While the world focuses on Gaza, the future of Israeli-Palestinian relations in fact may be playing itself out away from the spotlight, in Jerusalem. With recent steps, Israel is attempting to solidify its hold over a wide area in and around the city, creating a far broader Jerusalem. If the international community and specifically the U.S. are serious about preserving and promoting a viable two-state solution, they need to speak far more clearly and insistently to halt actions that directly and immediately jeopardise that goal. And if that solution is ever to be reached, they will need to be clear that changes that have occurred since Israelis and Palestinians last sat down to negotiate in 2000-2001 will have to be reversed.
Since the onset of the Arab-Israeli conflict, control over Jerusalem has fluctuated, as have the city's contours. Speaking of the city today, one refers to substantial areas, some Jewish, others Arab, that were part of the West Bank and that no one would have recognised as Jerusalem prior to 1967. Stretching municipal boundaries, annexing Palestinian land and building new Jewish neighbourhoods/settlements, Israel gradually created a municipal area several times its earlier size. It also established new urban settlements outside the municipal boundary to surround the city, break contiguity between East Jerusalem and the West Bank, and strengthen links between these settlements, West Jerusalem and the rest of Israel.
Settlement expansion has been pursued by Labour and Likud governments alike and has always been highly problematic and deemed unlawful by the international community. But Prime Minister Sharon appears to be implementing a more focused and systematic plan that, if carried out, risks choking off Arab East Jerusalem by further fragmenting it and surrounding it with Jewish neighbourhoods/settlements:
- The separation barrier, once completed, would create a broad Jerusalem area encompassing virtually all of municipal Jerusalem as expanded and annexed in 1967 as well as major settlements to its north, east, and south.

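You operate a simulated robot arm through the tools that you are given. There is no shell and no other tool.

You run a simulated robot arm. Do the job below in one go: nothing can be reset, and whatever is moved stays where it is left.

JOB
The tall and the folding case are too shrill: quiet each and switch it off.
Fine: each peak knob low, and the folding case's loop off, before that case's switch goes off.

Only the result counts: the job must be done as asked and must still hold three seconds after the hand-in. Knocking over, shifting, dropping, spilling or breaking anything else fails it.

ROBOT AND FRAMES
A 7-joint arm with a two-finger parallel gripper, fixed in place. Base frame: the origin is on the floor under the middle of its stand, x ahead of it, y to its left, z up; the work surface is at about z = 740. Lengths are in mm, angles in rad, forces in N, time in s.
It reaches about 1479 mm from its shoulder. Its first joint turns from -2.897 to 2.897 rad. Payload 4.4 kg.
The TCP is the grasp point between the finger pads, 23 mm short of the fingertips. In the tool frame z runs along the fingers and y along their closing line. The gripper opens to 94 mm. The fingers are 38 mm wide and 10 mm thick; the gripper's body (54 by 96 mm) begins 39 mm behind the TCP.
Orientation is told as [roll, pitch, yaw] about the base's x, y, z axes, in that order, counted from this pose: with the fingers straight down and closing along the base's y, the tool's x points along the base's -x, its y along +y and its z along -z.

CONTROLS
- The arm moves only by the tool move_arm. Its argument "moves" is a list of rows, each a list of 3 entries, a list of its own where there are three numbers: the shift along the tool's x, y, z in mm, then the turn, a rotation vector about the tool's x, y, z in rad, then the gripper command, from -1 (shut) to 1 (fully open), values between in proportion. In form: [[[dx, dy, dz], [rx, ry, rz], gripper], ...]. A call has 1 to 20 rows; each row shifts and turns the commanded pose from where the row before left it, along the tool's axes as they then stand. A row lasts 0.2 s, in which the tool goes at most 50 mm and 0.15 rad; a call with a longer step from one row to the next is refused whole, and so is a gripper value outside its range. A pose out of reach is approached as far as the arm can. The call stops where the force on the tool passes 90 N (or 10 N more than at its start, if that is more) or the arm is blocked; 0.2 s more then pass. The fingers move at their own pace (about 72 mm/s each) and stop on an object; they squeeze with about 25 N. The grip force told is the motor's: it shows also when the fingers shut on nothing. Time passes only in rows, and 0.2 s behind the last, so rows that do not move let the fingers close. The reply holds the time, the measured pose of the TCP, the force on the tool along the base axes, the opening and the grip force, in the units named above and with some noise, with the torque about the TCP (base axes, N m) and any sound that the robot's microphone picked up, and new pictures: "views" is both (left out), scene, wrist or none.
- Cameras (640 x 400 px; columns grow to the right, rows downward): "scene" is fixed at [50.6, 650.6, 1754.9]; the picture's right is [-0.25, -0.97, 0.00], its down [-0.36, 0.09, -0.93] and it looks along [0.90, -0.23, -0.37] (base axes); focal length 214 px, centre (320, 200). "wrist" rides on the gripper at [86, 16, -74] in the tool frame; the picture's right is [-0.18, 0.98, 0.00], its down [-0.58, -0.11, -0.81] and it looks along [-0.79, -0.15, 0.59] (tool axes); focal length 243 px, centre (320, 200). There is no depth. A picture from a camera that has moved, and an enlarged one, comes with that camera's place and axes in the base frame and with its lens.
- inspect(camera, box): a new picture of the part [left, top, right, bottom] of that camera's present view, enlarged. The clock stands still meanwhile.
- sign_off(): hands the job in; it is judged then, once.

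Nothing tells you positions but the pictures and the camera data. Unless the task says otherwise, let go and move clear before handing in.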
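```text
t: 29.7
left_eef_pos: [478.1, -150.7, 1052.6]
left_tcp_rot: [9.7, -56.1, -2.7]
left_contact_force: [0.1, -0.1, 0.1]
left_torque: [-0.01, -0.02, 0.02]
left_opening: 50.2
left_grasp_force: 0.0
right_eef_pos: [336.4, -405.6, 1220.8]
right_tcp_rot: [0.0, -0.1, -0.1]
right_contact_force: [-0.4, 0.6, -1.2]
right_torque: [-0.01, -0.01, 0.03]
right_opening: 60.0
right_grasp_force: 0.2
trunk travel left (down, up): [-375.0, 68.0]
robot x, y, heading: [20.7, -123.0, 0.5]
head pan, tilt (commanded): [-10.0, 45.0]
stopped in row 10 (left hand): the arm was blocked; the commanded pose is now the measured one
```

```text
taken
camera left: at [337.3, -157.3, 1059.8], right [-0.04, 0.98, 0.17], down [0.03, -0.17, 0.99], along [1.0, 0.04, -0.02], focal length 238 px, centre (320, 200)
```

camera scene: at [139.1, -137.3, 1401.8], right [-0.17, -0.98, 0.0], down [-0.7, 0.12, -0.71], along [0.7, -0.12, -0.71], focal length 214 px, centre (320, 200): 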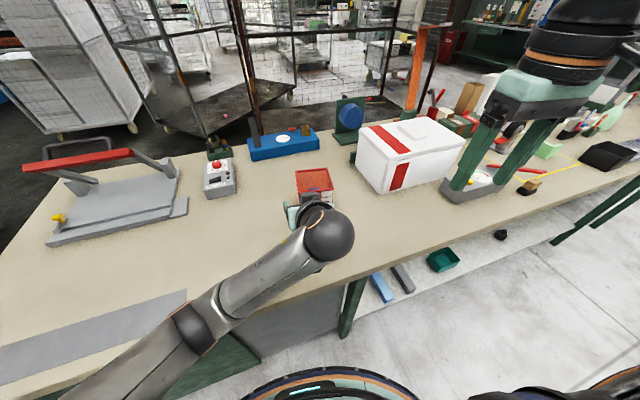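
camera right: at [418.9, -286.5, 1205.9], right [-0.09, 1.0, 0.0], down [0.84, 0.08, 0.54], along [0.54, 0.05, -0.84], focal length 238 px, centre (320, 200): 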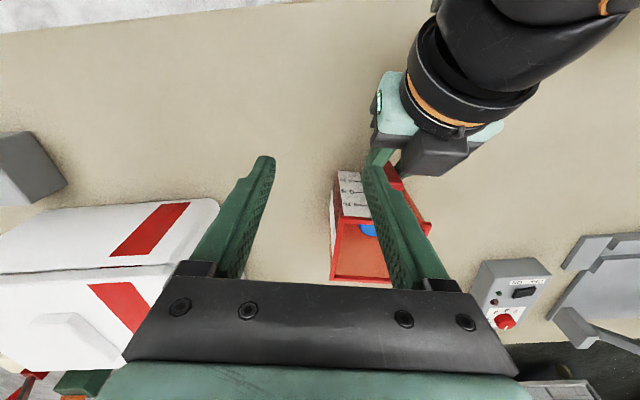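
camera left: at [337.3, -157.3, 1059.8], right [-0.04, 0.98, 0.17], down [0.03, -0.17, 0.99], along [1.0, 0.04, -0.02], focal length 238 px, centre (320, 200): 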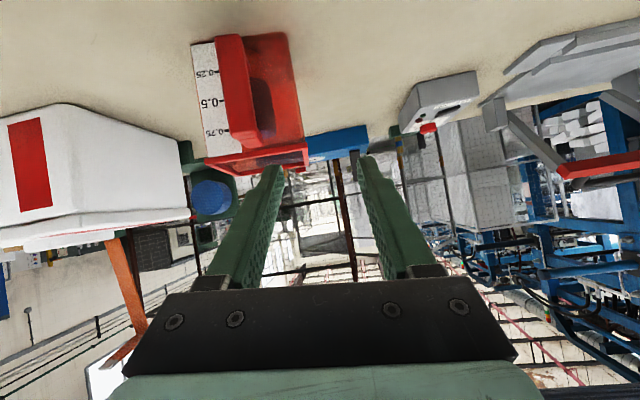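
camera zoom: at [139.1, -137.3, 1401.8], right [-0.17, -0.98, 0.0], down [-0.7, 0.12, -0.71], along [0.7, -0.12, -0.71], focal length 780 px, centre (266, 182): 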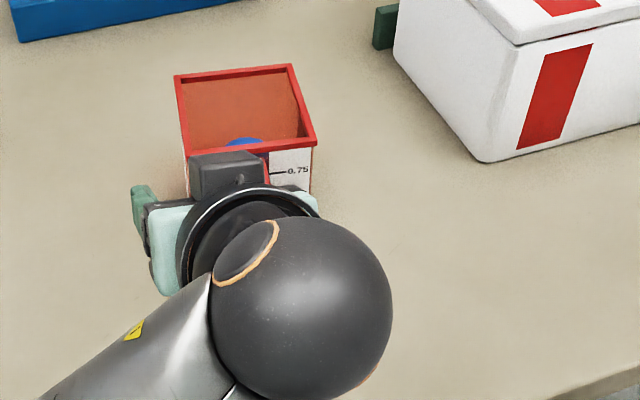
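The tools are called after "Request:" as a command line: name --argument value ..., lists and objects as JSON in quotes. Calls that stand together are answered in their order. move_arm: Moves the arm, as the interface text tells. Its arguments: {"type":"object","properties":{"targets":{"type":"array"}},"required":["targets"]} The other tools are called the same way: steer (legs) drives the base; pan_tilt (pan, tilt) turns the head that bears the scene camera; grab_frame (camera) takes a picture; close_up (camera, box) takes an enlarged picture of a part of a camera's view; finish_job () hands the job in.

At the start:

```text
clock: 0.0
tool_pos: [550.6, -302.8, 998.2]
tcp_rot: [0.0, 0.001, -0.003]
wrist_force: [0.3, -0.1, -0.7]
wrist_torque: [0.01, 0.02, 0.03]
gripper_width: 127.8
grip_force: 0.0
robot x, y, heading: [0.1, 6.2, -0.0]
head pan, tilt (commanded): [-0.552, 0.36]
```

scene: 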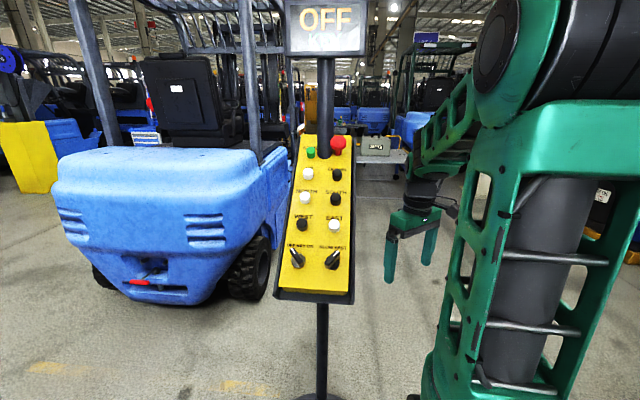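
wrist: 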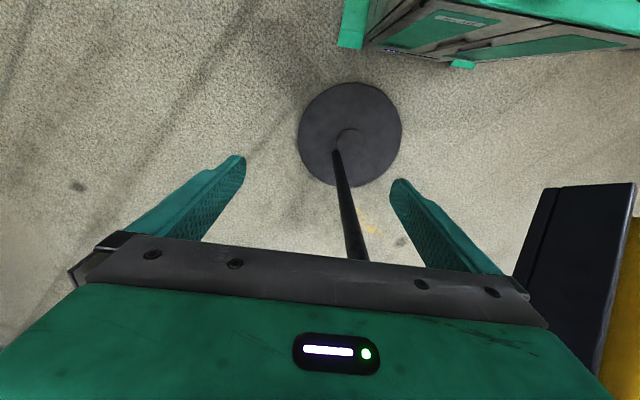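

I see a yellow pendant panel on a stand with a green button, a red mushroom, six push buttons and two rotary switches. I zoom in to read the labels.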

This new "Jerusalem envelope", as the area inside the barrier euphemistically has been called, incorporates large settlement blocks and buffer zones, encompasses over 4 per cent of the West Bank, absorbs many Palestinians outside of municipal Jerusalem and excludes over 50,000 within, often cutting Palestinians off from their agricultural land.
- Expansion of the large Ma'ale Adumim settlement to the east of Jerusalem and linking it to the city through the E1, a planned built-up urban land bridge, would go close to cutting the West Bank in two.
- New Jewish neighbourhoods/settlements at the perimeter of the municipal boundaries would create a Jewish belt around Arab East Jerusalem, cutting it off from the West Bank and constricting Palestinian growth within the city.